Because of their popularity, the characters have been described as positive international cultural icons of both modern British culture and British people in general. BBC News called them "some of the best-known and best-loved stars to come out of the UK". Icons has said they have done "more to improve the image of the English world-wide than any officially appointed ambassadors".
Park has stated that he was inspired by his childhood through the 1950s and 1960s in Lancashire in Northern England. The setting is deliberately ambiguous: the overall style resembles the 1960s, but numerous anachronisms abound, such as the use of 21st-century technology. Although Wigan is seen at the end of Wallace's alliterative home address on his letters, his accent comes from the Holme Valley of West Yorkshire and he is especially fond of Wensleydale cheese (from North Yorkshire).
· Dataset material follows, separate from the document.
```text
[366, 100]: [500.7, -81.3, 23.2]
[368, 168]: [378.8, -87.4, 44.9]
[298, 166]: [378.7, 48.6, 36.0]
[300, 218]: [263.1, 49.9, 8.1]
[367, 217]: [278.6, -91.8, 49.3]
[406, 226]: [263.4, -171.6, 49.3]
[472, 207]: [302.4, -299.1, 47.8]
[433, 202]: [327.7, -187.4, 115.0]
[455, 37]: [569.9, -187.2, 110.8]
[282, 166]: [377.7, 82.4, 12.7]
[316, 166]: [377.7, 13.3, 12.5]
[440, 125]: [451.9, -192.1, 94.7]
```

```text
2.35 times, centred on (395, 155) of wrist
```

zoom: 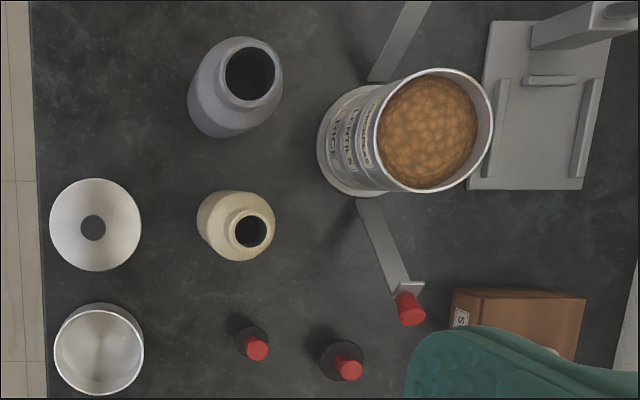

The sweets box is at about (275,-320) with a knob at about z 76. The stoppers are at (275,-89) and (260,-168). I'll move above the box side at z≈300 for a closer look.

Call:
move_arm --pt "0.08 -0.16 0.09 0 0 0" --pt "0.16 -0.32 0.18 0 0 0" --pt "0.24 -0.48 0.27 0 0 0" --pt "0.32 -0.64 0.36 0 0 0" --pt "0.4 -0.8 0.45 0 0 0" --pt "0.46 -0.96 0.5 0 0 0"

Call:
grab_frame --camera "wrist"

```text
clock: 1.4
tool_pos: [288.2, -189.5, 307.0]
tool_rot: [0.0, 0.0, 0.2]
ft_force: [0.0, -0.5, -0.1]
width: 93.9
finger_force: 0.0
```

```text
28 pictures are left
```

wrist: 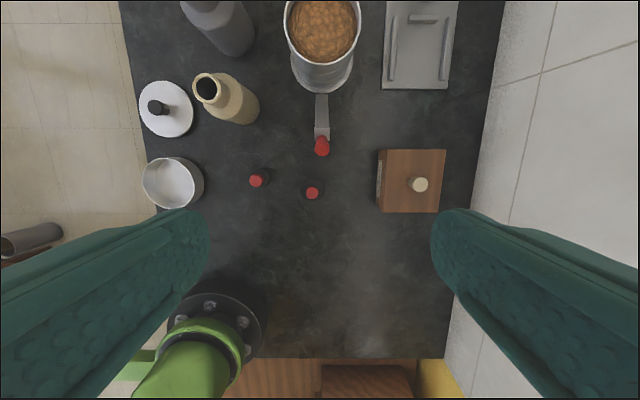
Their films have been widely praised, with the first three short films, A Grand Day Out (1989), The Wrong Trousers (1993) and A Close Shave (1995) earning 100% on Rotten Tomatoes; the feature film Wallace & Gromit: The Curse of the Were-Rabbit (2005) has also received acclaim. The film is the second-highest-grossing stop-motion animated film, outgrossed only by Chicken Run (2000), another creation of Park's. A fourth short film, A Matter of Loaf and Death, was released in 2008. A second full-length feature film, Wallace & Gromit: Vengeance Most Fowl — marking the return of the penguin Feathers McGraw, the villain from The Wrong Trousers — was released in 2024. The franchise has received numerous accolades, including five BAFTAs, three Academy Awards and a Peabody Award.